Recorded information:
»»

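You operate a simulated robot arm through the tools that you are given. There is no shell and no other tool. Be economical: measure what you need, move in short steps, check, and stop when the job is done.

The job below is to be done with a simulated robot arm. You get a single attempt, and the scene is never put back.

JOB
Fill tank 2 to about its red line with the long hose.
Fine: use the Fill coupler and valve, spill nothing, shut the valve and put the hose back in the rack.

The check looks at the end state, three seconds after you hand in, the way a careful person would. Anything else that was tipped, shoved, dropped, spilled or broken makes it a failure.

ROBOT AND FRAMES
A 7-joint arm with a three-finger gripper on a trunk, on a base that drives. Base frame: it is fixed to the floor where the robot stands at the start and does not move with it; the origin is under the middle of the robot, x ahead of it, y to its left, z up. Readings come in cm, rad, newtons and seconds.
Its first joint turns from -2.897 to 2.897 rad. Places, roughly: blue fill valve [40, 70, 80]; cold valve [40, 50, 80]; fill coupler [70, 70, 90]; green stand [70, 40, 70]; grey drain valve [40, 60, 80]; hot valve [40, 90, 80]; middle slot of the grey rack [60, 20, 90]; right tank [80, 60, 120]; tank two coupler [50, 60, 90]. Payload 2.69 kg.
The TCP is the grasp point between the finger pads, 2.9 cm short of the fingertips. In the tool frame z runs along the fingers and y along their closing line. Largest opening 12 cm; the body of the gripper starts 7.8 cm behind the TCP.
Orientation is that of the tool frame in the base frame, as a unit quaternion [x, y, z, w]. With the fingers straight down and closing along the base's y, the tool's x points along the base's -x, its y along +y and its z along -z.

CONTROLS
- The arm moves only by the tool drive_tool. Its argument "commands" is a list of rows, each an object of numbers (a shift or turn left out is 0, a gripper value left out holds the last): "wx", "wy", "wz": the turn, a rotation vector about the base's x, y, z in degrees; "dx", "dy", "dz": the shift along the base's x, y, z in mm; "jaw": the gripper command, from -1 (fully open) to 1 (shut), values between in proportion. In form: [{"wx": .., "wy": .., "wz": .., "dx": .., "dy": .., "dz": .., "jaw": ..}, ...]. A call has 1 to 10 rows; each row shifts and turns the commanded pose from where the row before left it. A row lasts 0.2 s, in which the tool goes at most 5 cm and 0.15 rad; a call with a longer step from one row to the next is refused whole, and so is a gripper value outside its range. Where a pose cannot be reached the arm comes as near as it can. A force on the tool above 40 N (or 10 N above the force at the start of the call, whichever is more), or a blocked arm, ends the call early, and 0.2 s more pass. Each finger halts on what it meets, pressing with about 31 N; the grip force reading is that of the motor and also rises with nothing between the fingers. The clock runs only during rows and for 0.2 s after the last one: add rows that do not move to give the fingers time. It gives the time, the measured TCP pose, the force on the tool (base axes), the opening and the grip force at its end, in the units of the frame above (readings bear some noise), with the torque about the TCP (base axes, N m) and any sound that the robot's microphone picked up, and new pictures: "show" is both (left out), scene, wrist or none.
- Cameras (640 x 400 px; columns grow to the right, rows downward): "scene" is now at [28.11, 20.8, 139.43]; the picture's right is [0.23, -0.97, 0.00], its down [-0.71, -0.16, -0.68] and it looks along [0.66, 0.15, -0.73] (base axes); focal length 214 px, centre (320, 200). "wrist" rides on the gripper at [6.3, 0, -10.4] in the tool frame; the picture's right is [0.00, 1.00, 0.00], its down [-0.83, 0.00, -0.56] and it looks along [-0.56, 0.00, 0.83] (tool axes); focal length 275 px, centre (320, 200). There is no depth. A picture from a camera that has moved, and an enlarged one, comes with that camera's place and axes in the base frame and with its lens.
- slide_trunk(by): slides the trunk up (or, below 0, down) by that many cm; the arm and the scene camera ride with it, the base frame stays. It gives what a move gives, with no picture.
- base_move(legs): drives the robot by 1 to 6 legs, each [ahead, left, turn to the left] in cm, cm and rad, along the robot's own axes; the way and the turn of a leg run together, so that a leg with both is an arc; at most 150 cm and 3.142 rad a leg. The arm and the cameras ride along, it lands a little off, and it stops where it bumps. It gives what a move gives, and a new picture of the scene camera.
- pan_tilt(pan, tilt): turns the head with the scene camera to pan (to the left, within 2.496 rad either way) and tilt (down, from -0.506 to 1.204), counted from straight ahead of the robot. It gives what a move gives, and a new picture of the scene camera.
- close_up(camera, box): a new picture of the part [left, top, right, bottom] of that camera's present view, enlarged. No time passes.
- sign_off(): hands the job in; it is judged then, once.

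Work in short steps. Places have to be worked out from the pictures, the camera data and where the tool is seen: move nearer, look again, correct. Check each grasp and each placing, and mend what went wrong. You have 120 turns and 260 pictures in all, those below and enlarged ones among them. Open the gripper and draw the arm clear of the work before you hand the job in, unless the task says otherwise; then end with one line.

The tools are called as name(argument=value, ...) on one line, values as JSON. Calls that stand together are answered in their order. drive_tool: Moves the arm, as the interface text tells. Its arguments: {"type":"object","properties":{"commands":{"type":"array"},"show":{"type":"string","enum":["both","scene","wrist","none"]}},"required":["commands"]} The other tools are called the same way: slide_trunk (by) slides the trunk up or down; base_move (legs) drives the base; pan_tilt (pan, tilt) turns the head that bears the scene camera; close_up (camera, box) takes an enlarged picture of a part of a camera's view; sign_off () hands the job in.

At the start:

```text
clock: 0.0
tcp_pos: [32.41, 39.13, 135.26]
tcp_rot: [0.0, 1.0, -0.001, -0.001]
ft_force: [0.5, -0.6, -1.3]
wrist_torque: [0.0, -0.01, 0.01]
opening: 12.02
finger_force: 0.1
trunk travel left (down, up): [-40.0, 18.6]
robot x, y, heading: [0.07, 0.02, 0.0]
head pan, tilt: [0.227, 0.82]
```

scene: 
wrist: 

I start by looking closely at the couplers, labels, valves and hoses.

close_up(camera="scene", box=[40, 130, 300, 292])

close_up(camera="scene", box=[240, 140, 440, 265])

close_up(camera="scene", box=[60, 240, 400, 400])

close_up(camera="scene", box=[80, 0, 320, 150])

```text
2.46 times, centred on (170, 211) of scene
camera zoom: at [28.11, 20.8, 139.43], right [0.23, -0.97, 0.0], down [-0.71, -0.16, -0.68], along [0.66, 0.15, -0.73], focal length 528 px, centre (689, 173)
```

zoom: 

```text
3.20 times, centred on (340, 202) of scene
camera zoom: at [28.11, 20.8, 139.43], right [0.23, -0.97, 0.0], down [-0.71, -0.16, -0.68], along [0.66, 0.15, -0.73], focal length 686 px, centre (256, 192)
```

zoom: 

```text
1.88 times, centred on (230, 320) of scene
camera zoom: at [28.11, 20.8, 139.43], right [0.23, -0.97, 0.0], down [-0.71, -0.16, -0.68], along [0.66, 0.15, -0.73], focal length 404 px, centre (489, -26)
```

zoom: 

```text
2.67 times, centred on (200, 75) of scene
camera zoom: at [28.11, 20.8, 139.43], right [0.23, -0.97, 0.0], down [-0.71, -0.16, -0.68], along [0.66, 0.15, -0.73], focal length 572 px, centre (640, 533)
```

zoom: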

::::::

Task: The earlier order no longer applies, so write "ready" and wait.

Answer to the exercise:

««

Task: Which lines contain the word "closing"? Copy each of them.

Answer to the exercise:
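The TCP is the grasp point between the finger pads, 2.9 cm short of the fingertips. In the tool frame z runs along the fingers and y along their closing line. Largest opening 12 cm; the body of the gripper starts 7.8 cm behind the TCP.
Orientation is that of the tool frame in the base frame, as a unit quaternion [x, y, z, w]. With the fingers straight down and closing along the base's y, the tool's x points along the base's -x, its y along +y and its z along -z.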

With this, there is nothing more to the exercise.